On Thursday afternoon, Anthony Fauci participated in a live Q&A with Steph Curry to discuss some of the most common COVID-19 myths. The director of the National Institute of Allergy and Infectious Diseases fielded questions from Curry and users in the comments during the nearly 30-minute chat. It’s still available on his Instagram Live story, and he plans to archive it as a resource for anyone seeking the information.

As numerous celebrities are turning to marginal acts of philanthropy, Curry took his chance to clarify important facts for his followers. (He’s still donating, too, by teaming with an Oakland food bank to donate meals to students who can’t attend school during the shutdown.) Curry’s not a professional journalist or interviewer by any stretch, so the questions aren’t functioning much differently than celebrity-on-celebrity magazine profiles. Where he brings layman’s terms and a shaky understanding of the virus, it’s all in service of, as he puts it at one point, exposing Fauci’s expertise to a younger demographic that might still think it’s okay to hit the beach.

Fauci is probably the most reliable federal mouthpiece for coronavirus information, so getting him in front of more eyeballs can never hurt. In their talk, Fauci debunked myths that coronavirus is a similar threat to the seasonal flu, it doesn’t affect young people seriously, and addressed plans to lift social distancing too soon. “The reason it’s different is that it’s very much more transmissible than the flu. It’s significantly more serious,” Fauci said. He also stressed that, while the mortality rate isn’t solidified, the figure ranges anywhere from 1-3%, compared to seasonal flu’s 0.1% rate.

As the wrenching reports reveal by the day, it’s clear that coronavirus doesn’t spare the young. More than half of Pennsylvania’s coronavirus patients are under 50, with 12% between the ages of 19 and 24. During the stream, Fauci stressed that serious illness can come for any age bracket. “We’re starting to see, there are people who are younger, your age, who don’t have any underlying conditions that are getting seriously ill,” he said. “It’s still a very, very small minority, but it doesn’t mean that young people like yourself should say ‘I’m exempt from getting ill.’”

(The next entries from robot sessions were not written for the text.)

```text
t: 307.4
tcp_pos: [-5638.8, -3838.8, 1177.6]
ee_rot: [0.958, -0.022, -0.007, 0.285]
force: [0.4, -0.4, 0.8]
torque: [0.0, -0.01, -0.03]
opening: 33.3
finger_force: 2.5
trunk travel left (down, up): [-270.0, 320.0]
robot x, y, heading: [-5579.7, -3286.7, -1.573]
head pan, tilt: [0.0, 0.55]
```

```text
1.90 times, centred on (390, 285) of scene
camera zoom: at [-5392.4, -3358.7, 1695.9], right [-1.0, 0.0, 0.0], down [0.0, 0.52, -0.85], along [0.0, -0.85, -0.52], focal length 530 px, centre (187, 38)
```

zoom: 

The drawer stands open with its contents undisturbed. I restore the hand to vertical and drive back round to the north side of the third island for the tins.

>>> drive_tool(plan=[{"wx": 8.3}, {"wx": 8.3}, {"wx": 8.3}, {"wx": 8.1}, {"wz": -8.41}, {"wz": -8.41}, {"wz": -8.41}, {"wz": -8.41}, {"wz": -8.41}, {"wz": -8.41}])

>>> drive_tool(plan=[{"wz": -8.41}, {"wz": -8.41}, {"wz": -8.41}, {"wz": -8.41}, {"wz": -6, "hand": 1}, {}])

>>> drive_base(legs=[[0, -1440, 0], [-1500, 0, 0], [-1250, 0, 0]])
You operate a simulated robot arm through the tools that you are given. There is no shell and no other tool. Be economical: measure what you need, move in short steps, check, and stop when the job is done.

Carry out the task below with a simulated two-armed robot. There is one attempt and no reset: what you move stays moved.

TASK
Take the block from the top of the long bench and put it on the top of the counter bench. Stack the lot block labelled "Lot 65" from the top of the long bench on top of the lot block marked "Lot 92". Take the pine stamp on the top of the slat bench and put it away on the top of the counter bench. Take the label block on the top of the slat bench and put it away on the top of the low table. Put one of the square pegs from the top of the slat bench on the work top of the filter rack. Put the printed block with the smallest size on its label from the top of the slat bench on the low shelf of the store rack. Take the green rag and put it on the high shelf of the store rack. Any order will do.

Fauci expects the chances of contracting the virus a second time to be rather low. “If this acts like every virus similar to it that we know, the chances are overwhelming that you will not get reinfected with the same virus,” he said. Curry also asked him about theories that warm weather might slow its spread, which Fauci was more tentative about. “With other viruses like seasonal influenza and other coronaviruses that are more benign, what you said is true. As the weather gets warmer, viruses tend to do poorly,” he said. “We don’t know if this is what’s going to happen with this virus. It’s not an unreasonable assumption to think it’s going to go down, but you don’t want to count on it.”

He addressed the dearth of testing up to this point, and claims that obtaining a test should be a smooth process for whoever may need it. “There should be nothing now that’s inhibiting it. The system the way it was set up was not geared toward instantaneously and safely getting a test,” he said. “Right now the system is changed, predominantly because it’s being handed over to the commercial firms.”

At one point, Barack Obama popped into the stream to both give a Joe Biden-esque wave and thank the pair for hosting the chat. “Listen to the science. Do your part and take care of each other. Thank you, Steph and Dr. Fauci,” he wrote.

Fauci anticipates another wave this upcoming winter, and targets winter 2021 the best case scenario for a vaccine. He ultimately landed on a measured, hopeful tone for when he expects the virus to return in future outbreaks before the vaccine is ready. “We will get enough experience that when it does come back, we’ll be able to identify and isolate. We can contain it at a very low level,” he said. “We can treat individual ones and prevent the outbreak. I think we can avoid that, we’ll be much different than what we’re doing now.”